→ What to work on
1. Set down the supplied passage as it stands from "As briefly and" to "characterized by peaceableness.", and nothing more.
2. Write the next part of the supplied passage, the one that starts with "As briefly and".

→ Supplied passage
As briefly and pointedly as can be stated, my argument is this: adoption of a politics of non-violence was, for Paul and the communities he established, a constitutive part of the gospel of Jesus Christ. Rather than viewing Paul’s references to peace and non-retaliation as generalized ethical principles drawn from his Jewish background (though this no doubt contributes to Paul’s understanding of these concepts), these terms and their corresponding practices are linked to Paul’s experience of being a violent persecutor of Jesus’ followers whose violent life was shattered on the road to Damascus. Enlivened by the risen Jesus from this point on, Paul’s task of announcing the gospel to the nations involved calling and equipping assemblies of people whose common life was ordered by a politics (by which I mean, chiefly, a mode of corporate conduct) characterized by peaceableness.
In this introduction I will set some parameters for the following study by defining violence and politics as they are used in this work before outlining the direction of the remainder of the present study.
Defining Violence
It is perhaps best to begin by recognizing the challenge of offering a simple definition of violence. What at first seems so straightforward a task quickly becomes a conundrum. In the words of one introductory text, “Violence itself . . . defies easy categorization. It can be everything and nothing; legitimate or illegitimate; visible or invisible; necessary or useless; senseless and gratuitous or utterly rational and strategic.”5 In the light of such a slippery subject, it may be useful to offer a fixed point, and adjust the scope of the definition from there. The most convenient point of departure for a working definition of violence for this study is to be found in the Oxford English Dictionary: “The exercise of physical force so as to inflict injury on, or cause damage to, persons or property; action or conduct characterized by this; treatment or usage tending to cause bodily injury or forcibly interfering with personal freedom.”6
The importance of beginning with this particular definition is to focus our attention quite specifically on physical force. The aim in doing so is not to discount the possibility that non-physical action can be defined as violent, but to limit (not eliminate) our focus on that possibility in the field of inquiry for the present study. Despite focusing on concrete forms of violence, I will pay attention to the “boundary” between physical expressions of violence and their non-physical counterpart, that is, for instance, where verbal “violence” begins to carry over into forms of violence that are enacted in clearly physical ways. The presentation of Jesus at various points in the gospels, as well as certain points in the Pauline letters, are regarded by many interpreters as language which occupies the border between physical violence and verbal violence. So, although I will focus principally on physical expressions of violence, verbal attacks will call for my attention too, as indeed they should.

→ Source material
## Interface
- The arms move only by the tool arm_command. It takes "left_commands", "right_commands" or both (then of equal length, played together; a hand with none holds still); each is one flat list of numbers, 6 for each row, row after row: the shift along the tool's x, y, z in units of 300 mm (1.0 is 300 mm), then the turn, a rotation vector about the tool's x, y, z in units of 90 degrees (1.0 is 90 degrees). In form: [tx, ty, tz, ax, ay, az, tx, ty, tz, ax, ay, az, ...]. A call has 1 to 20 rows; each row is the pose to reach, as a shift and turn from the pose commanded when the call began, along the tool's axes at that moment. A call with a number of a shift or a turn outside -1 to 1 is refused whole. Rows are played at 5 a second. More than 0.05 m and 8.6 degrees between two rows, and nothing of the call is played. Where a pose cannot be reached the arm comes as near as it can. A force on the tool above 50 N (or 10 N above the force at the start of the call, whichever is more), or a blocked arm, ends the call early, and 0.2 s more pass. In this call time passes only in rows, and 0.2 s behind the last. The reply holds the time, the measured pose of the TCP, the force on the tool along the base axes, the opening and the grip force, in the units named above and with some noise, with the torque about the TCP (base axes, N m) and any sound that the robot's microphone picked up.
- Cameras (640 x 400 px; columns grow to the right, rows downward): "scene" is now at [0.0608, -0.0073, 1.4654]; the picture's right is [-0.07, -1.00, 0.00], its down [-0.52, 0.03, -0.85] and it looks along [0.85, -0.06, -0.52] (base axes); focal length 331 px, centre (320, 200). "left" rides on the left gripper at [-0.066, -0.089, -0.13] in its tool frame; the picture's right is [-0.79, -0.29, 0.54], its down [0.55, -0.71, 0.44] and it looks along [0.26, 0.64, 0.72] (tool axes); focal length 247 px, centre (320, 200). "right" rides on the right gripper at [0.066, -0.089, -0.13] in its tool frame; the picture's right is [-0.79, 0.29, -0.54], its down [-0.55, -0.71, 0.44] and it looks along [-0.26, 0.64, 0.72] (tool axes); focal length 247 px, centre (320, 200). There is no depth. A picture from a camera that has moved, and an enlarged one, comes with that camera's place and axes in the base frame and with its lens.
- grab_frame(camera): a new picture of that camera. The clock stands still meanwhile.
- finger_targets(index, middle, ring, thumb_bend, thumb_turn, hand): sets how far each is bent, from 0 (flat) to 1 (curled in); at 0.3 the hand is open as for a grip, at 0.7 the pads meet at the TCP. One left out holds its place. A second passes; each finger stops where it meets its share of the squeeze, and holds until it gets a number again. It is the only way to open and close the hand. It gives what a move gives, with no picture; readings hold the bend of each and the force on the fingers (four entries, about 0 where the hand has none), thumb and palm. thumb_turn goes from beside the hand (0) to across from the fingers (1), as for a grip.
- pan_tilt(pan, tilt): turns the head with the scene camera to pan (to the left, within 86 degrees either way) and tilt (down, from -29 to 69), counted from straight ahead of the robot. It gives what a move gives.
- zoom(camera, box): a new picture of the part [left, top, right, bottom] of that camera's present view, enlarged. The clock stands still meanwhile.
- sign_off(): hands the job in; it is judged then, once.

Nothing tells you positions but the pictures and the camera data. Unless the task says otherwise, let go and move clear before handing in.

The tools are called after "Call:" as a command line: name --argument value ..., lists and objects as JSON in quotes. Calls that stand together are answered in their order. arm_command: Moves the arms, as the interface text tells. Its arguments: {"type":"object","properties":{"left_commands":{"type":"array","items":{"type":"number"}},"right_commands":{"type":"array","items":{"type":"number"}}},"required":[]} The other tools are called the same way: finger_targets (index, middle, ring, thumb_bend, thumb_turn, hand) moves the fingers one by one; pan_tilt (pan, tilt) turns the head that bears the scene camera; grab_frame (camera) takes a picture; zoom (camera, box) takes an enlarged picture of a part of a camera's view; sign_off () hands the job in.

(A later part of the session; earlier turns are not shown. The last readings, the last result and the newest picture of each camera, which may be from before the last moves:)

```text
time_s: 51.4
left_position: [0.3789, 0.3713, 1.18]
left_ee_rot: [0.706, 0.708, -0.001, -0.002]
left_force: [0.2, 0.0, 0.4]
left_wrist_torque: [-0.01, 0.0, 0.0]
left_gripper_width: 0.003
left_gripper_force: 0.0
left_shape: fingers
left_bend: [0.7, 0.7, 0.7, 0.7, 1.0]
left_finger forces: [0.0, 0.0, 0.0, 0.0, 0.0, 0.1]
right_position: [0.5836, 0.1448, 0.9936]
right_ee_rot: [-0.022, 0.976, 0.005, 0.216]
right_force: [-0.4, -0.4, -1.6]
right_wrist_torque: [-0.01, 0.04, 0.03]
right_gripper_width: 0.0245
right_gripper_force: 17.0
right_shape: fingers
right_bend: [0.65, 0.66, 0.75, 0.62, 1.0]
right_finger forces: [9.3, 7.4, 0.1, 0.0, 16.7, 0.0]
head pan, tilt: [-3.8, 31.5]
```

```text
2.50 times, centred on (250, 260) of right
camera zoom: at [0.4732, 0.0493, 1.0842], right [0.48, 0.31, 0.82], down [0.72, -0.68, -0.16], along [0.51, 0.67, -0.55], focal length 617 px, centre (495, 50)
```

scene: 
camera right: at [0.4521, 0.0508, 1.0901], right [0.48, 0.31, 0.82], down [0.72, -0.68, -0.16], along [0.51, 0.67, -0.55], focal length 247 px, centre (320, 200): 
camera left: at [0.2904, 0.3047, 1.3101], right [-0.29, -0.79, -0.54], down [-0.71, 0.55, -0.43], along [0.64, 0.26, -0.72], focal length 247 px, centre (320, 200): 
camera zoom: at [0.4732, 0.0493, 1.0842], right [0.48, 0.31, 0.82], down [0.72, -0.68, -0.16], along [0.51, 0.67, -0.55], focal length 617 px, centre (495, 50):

→ Responses to the tasks
1.
As briefly and pointedly as can be stated, my argument is this: adoption of a politics of non-violence was, for Paul and the communities he established, a constitutive part of the gospel of Jesus Christ. Rather than viewing Paul’s references to peace and non-retaliation as generalized ethical principles drawn from his Jewish background (though this no doubt contributes to Paul’s understanding of these concepts), these terms and their corresponding practices are linked to Paul’s experience of being a violent persecutor of Jesus’ followers whose violent life was shattered on the road to Damascus. Enlivened by the risen Jesus from this point on, Paul’s task of announcing the gospel to the nations involved calling and equipping assemblies of people whose common life was ordered by a politics (by which I mean, chiefly, a mode of corporate conduct) characterized by peaceableness.

2.
Another aspect of violence which is not captured by the definition offered, but that we wish to address throughout is that form of violence which is systemic (and sometimes indirect) rather than acute (and direct). This systemic violence will be traced in Paul’s context(s) by seeking to identify the sometimes “subtle forms of coercion that sustain relations of domination and exploitation, including the threat of violence.”7 I am more interested in the systemic violence perpetuated by those in positions of power in the cities in which Paul lived and worked, but Paul and the communities he established too have been scrutinized for the ways in which they inevitably create and sustain relationships characterized by coercion.8 I do not wish to dismiss such approaches to Paul and his communities, however, I want to focus instead on the way in which Paul’s (minority) assemblies lived and related in societies where “outsiders” maintained social control in part through structural/systemic violence.9
In short, the present study includes in its assessment of violence those actions and systemic/structural features that employ physically coercive behavior or the threat of using it to construct and maintain a particular political or social arrangement. Put differently, we will examine those practices and communal habits that orientate life in the Roman world around the concept of peace created and sustained through physical coercion.
Defining Politics
Politics too has a wide range of meaning. Rather than viewing politics or the political as only “the effort to sustain a hegemonic, territorial, sovereign entity, embodied in a physical collective of human beings and articulated to action for its own self-preservation,”10 I include aspects of human ways of relating to one another (i.e., practices/behaviors that create and sustain human community) which might normally be thought of as falling outside of the political realm. For instance, I will concentrate on multiple instances in which community admonition figures in Paul’s “political” order. The practices of mutual correction and forgiveness fall outside the political concerns of civic authorities in antiquity, but I show how these practices are part of Paul’s instructions to his communities that are meant to address the peculiar challenges of living peaceably in a world which too often settles disputes by violent means.
The sense of politics just outlined at any rate may better capture all that was thought to be included in politics in antiquity. A summary of Aristotle’s view of politics is worth repeating:
Aristotle’s use of the term political (politikos) is much broader than most modern definitions. . . . For Aristotle, the political includes all aspects of living together in a community . . . [which] includes marriage, family, and household relationships (oikos), friendships, economic relationships, and what we now call political relationships, such as being members of or leading the assembly. Aristotle considers the polis the highest form of community (koinonia) because it exists not for the sake of merely living together, but for the sake of living well. . . . In other words, Aristotle understands the political (politikos) to include other kinds of communities or relationships now labeled “social” rather than “political.”11
It is in this spirit that I will write of the politics of an assembly of people called together to engage in common practices which support them in living as a com...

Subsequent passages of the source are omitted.